Key Takeaways
- Alphabet shares declined approximately 4% following news that Gemini 3.5 Pro launch has been postponed after underperforming internal testing standards
- First quarter fiscal 2026 earnings per share reached $5.11 versus analyst expectations of $2.63 — representing a massive 94% earnings surprise — while revenues climbed 21.8% to $109.90 billion
- Wedbush Securities launched coverage with the highest Wall Street price target of $671, characterizing the pullback as an attractive entry point
- BMO Capital analyst Brian Pitz increased his price objective to $455 from $435, maintaining his Buy recommendation
- Among 64 Wall Street analysts tracking GOOGL, 57 have Buy or Strong Buy ratings with no Sell recommendations
Alphabet (GOOGL) shares finished Friday’s trading session at $354.46, marking a 4.44% decline from the opening price near $373. The catalyst behind the sell-off: emerging reports indicating Google’s upcoming Gemini 3.5 Pro artificial intelligence model has encountered delays after falling short of internal performance standards.

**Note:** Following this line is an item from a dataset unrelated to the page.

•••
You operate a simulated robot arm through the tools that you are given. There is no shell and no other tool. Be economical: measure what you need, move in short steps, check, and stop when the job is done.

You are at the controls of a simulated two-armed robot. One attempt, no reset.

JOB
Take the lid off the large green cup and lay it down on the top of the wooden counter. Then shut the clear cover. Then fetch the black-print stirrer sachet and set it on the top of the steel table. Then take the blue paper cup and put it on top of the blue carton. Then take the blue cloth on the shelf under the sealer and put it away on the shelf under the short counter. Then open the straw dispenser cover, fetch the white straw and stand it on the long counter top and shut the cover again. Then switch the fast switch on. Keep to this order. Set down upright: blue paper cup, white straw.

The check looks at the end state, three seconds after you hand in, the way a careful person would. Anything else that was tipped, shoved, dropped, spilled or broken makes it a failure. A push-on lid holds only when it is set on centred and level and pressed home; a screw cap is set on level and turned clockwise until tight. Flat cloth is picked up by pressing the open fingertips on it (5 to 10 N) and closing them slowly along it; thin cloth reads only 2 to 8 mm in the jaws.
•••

The market reaction stands in stark contrast to Alphabet’s exceptional quarterly performance. The company’s first quarter fiscal 2026 earnings per share of $5.11 substantially exceeded the $2.63 analyst consensus — delivering a remarkable 94% upside surprise. Total revenues reached $109.90 billion, representing 21.8% growth compared to the prior year period.
Google Cloud emerged as the star performer, surging 63% to $20.03 billion with its contracted backlog nearly doubling on a sequential basis. The current backlog stands at an impressive $460 billion.
Concerns about artificial intelligence talent retention intensified selling pressure. Gemini project co-leader Noam Shazeer made a surprising return to OpenAI shortly after rejoining Google via the Character.ai transaction. Additionally, Nobel Prize winner John Jumper left DeepMind to join Anthropic. These high-profile departures raised questions about Google’s ability to retain top-tier AI talent.
Despite these concerns, analyst sentiment remains overwhelmingly positive.
Wedbush Announces Street-Leading Price Target
Wedbush analyst Ygal Arounian launched coverage Thursday with a Buy recommendation and a $671 price objective — establishing the highest target among all analysts tracking the stock. Arounian characterized the Gemini postponement as a “temporary blip” and positioned the recent weakness as an opportune buying moment.
The $671 target implies approximately 90% potential upside from current trading levels.
BMO Capital’s top-ranked analyst Brian Pitz maintained his conviction as well. He reaffirmed his Buy stance and elevated his price target to $455 from $435, driven by enhanced Google Cloud projections for fourth quarter and full-year 2027, revised upward by 2% and 13% respectively. Pitz attributed his optimistic outlook to expanding infrastructure capacity and sustained cloud computing demand.
The average analyst price target stands at $437.79, suggesting approximately 26% upside potential from Friday’s closing price. One particularly bullish forecast of $515 implies as much as 45% appreciation.
Berkshire Investment and Technology Sector Weakness
Friday’s decline wasn’t isolated to Alphabet. Broader technology sector weakness impacted AI-focused stocks across the board. META declined 3.19%, MSFT retreated 2.14%, and NVDA lost 1.17%. GOOGL’s sharper drop indicated the Gemini news amplified general market weakness.
Warren Buffett, now with successor Greg Abel at the helm, revealed Berkshire Hathaway established an Alphabet position through a $10 billion private placement transaction. Buffett highlighted artificial intelligence capital spending as the primary risk factor — Alphabet’s capital expenditure growth reduced free cash flow by 46.63% year-over-year in the first quarter.
Friday’s trading volume registered 10.79 million shares, significantly below the three-month daily average of 34.05 million.
Despite the single-day decline, GOOGL maintains an 11.11% gain year-to-date and has appreciated 91.54% over the trailing twelve months.
Among 64 analysts covering the stock: 14 rate it Strong Buy, 43 assign Buy ratings, 7 recommend Hold, and zero suggest Sell.